The Fifth Field Excerpt
Charles H. Smith was a rough man, a real badass born in Salem, Missouri on October 6, 1909. Smith had a lengthy criminal record, being arrested for speeding and fighting – he was fast with his temper and faster with his fists. Pocket-change offenses, but in 1930, Smith hit the big time, receiving a twenty-year sentence for an unarmed robbery in Granite City, Illinois. He did “seven years on the river” at the Chester, Illinois penitentiary before being released in 1937. Chester – later renamed Menard – Prison, located at the base of a limestone bluff a few hundred yards from the Mississippi River, was a rough old place. It had opened in 1878. From October through April – out in the exercise yard – the wind coming off the ice on “Ol’ Man River” cut through a man’s clothes to the bone. More than half the prison population worked in the stone quarries; it also had an asylum for insane convicts, although in this 122-acre frozen hellhole, everyone was a little bit crazy.
Smith was an inmate at Menard in early 1931, when Murley Johnson – a twenty-six-year-old broom-maker from Mattoon, Illinois – was executed in the electric chair located in the laundry building, for the murder of a woman and her two children. Murley’s final words were “So long, boys.” Menard topped that on December 11, 1931, when the state “fried” Hazel Johnson, Henry Pannier, Willie Green and James Jackson in a single day. Life was rough at Menard, where there was only one guard for every seventeen inmates; perhaps the Army would be a little easier. However, as Charles Smith would find out, after he was inducted at Camp Grant, Illinois on May 11, 1942, the Army could teach the boys at Menard a thing or two about playing rough.

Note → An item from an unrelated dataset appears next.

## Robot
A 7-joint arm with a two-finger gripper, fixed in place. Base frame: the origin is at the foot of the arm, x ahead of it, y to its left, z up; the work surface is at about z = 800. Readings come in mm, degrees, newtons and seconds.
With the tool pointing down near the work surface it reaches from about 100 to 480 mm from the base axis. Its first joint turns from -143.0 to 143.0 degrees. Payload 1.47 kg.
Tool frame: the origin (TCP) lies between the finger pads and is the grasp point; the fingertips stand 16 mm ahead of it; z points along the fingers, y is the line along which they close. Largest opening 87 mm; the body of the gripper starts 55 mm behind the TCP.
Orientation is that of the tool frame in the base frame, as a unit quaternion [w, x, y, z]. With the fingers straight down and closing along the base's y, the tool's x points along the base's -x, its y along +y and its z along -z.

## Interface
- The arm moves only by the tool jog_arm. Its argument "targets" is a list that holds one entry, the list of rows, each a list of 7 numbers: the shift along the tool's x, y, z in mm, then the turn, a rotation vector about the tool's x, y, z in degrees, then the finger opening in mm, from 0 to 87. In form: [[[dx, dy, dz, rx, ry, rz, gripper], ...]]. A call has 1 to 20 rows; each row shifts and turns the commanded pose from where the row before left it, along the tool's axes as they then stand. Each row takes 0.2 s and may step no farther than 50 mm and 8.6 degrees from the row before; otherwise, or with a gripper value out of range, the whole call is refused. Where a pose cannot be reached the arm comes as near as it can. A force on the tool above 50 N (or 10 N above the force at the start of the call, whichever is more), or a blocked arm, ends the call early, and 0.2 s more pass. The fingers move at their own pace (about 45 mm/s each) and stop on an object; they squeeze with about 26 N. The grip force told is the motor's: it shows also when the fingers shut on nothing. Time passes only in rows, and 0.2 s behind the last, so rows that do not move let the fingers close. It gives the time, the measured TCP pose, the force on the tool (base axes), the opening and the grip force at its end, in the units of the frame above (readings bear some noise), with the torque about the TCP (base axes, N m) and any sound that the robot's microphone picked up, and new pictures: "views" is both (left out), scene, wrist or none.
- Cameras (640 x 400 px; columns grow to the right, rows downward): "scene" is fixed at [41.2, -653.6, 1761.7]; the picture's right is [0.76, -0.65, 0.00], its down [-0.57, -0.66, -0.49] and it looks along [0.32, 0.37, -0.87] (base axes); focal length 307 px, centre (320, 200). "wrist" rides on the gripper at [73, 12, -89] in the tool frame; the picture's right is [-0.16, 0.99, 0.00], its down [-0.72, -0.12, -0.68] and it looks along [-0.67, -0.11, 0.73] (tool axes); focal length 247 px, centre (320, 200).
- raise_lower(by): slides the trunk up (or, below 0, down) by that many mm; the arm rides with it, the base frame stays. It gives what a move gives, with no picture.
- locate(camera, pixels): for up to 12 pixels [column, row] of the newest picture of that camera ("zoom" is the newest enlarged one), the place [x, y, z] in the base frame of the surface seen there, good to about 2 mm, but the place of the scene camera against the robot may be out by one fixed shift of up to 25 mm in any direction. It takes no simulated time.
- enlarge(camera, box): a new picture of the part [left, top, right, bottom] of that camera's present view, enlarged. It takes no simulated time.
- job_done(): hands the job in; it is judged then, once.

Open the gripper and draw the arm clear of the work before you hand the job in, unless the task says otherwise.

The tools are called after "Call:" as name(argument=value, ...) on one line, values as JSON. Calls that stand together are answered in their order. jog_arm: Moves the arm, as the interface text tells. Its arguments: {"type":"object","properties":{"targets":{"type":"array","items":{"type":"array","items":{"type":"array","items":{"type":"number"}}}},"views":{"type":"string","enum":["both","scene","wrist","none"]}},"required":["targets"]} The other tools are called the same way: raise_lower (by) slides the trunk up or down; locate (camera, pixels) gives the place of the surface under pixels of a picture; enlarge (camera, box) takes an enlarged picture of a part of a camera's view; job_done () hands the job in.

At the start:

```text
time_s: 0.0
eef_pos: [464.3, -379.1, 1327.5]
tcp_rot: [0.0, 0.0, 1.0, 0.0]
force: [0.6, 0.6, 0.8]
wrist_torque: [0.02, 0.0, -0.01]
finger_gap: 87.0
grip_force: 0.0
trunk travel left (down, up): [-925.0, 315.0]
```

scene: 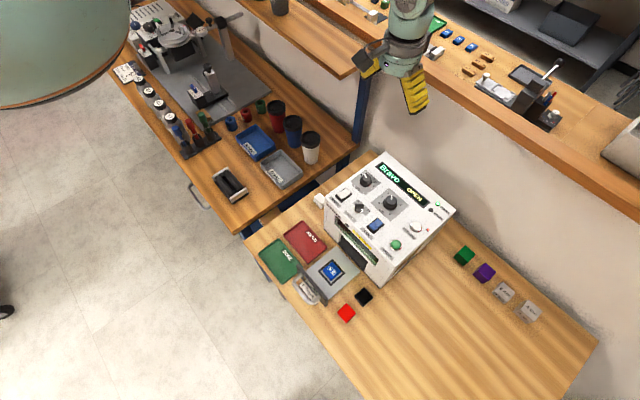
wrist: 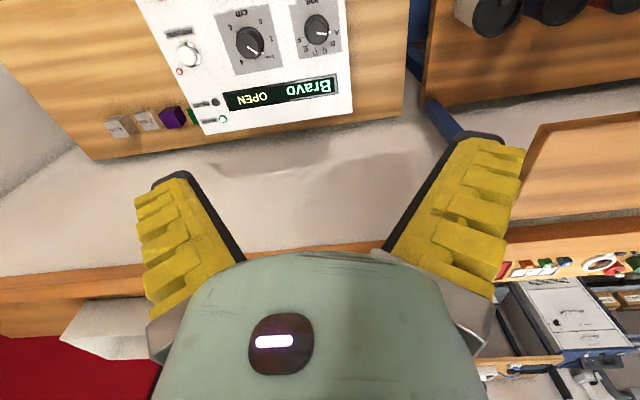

Six months later, on May 7, 1943 at about 7:30 p.m., Private Smith – who had been drinking since 1:00 p.m. – visited the “Villa de Roses,” a house of prostitution in Oran, Algeria. It was not exactly the Ritz; one of the other privates went inside, but said he “didn’t like the looks of the girls” and departed. American MPs patrolled the bordello in case some of the troopers got a little too exuberant. Standing in line, Smith was getting too exuberant – waiting for an hour or two in front of a whorehouse did not bring out the best in a man’s character. The ex-con had his knife out and was showing his fellow soldiers how sharp it was – when a Military Policeman guided him to the front entrance and told him “it was time he was going home.” Smith replied, “You God-damn military pricks don’t give a man to have a chance to have a good time.”
Smith also told the MP, Private Sephus Joe Stinnett, if he came outside, Smith would cut his throat. About that time, another MP walked over, tapped Smith on the shoulder and started to lead him away from the establishment. The MP did not get far. In less than eight steps, Smith whipped out the knife and slashed Corporal William L. Tackett’s throat.